● **Problem to solve**:
Locate the line that contains "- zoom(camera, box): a" and the line that contains "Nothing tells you". Copy both of them exactly, together with every line between them, and no others.

# Data start

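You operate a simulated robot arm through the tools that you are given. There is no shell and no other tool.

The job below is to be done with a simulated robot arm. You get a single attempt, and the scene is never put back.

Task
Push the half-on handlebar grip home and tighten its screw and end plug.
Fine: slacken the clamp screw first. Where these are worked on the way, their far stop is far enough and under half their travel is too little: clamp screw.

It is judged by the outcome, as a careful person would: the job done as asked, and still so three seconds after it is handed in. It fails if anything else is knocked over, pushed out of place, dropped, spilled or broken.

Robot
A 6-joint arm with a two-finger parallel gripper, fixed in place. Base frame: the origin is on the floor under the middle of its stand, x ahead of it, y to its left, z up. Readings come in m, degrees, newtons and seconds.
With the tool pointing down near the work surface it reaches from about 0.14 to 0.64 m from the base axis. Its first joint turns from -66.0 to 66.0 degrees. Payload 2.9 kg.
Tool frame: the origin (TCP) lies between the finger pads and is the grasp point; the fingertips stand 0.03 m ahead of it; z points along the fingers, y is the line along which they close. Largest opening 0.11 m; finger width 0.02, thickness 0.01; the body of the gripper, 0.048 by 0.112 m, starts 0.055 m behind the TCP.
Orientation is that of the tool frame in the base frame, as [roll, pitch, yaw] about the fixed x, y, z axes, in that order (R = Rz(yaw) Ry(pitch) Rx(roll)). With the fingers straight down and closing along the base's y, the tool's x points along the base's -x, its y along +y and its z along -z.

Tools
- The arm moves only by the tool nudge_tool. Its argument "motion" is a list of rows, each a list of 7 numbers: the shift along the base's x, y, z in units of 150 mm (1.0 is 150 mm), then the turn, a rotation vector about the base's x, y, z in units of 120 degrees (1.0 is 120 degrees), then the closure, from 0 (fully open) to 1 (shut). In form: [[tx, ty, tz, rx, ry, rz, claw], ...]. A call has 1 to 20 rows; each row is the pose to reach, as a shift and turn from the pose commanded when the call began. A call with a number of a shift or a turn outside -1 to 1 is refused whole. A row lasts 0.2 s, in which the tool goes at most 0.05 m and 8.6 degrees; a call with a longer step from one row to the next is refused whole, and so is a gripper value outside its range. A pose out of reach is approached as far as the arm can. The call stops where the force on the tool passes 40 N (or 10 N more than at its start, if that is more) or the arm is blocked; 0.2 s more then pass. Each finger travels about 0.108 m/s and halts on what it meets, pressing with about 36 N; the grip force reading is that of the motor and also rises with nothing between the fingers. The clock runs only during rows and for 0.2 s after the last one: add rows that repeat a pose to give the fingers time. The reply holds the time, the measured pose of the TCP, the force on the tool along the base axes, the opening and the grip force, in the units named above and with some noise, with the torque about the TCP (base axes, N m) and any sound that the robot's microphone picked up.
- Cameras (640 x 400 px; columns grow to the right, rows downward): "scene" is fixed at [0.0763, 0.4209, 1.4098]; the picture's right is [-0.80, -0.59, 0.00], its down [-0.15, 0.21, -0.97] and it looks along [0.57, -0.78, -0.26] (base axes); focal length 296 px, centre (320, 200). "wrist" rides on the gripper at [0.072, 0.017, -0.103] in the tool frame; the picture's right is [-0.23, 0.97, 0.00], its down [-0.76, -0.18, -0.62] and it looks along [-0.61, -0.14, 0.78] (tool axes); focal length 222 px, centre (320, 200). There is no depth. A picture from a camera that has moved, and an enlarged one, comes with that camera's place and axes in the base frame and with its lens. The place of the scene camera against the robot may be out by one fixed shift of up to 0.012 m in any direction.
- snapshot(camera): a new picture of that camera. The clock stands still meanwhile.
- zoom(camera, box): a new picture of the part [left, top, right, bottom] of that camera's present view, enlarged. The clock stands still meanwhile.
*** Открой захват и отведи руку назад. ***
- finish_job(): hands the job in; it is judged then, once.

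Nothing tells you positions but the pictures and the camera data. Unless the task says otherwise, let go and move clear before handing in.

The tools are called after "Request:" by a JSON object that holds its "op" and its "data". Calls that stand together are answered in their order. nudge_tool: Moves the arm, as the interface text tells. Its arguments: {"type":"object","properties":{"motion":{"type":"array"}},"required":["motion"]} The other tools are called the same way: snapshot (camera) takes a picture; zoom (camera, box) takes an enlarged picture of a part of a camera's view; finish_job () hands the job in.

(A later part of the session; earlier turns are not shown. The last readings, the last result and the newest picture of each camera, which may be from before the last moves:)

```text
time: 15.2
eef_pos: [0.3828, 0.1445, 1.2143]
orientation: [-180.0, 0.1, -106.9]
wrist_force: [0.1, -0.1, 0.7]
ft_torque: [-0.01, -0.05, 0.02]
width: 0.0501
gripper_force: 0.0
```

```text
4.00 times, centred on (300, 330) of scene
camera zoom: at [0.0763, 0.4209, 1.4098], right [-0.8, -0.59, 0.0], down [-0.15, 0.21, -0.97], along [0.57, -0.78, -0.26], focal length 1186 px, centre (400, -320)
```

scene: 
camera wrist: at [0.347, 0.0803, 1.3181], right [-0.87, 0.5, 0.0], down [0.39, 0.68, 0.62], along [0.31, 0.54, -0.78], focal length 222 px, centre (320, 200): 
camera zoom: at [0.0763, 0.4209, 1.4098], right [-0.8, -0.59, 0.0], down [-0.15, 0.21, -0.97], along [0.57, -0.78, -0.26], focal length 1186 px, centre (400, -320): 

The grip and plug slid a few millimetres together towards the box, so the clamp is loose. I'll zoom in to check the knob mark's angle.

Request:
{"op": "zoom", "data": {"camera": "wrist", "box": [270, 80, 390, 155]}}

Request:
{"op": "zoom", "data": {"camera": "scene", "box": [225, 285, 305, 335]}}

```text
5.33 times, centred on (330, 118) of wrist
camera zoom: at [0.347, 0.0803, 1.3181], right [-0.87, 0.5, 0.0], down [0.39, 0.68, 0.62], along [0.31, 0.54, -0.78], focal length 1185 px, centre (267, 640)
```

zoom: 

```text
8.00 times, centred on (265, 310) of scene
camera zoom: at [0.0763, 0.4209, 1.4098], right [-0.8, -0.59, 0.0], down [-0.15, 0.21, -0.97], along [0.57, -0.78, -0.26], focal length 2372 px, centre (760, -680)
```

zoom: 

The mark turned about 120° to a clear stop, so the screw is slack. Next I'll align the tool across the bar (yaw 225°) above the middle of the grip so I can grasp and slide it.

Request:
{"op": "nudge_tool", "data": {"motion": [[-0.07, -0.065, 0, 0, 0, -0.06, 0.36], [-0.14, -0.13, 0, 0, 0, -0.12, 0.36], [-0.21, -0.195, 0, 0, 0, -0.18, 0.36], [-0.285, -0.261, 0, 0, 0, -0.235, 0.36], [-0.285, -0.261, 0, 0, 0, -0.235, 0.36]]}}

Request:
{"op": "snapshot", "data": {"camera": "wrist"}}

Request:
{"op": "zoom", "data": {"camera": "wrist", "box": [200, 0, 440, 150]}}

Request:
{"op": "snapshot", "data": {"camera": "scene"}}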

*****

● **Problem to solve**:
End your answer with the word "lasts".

# Data end

● **Task result**:
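- zoom(camera, box): a new picture of the part [left, top, right, bottom] of that camera's present view, enlarged. The clock stands still meanwhile.
*** Открой захват и отведи руку назад. ***
- finish_job(): hands the job in; it is judged then, once.

Nothing tells you positions but the pictures and the camera data. Unless the task says otherwise, let go and move clear before handing in.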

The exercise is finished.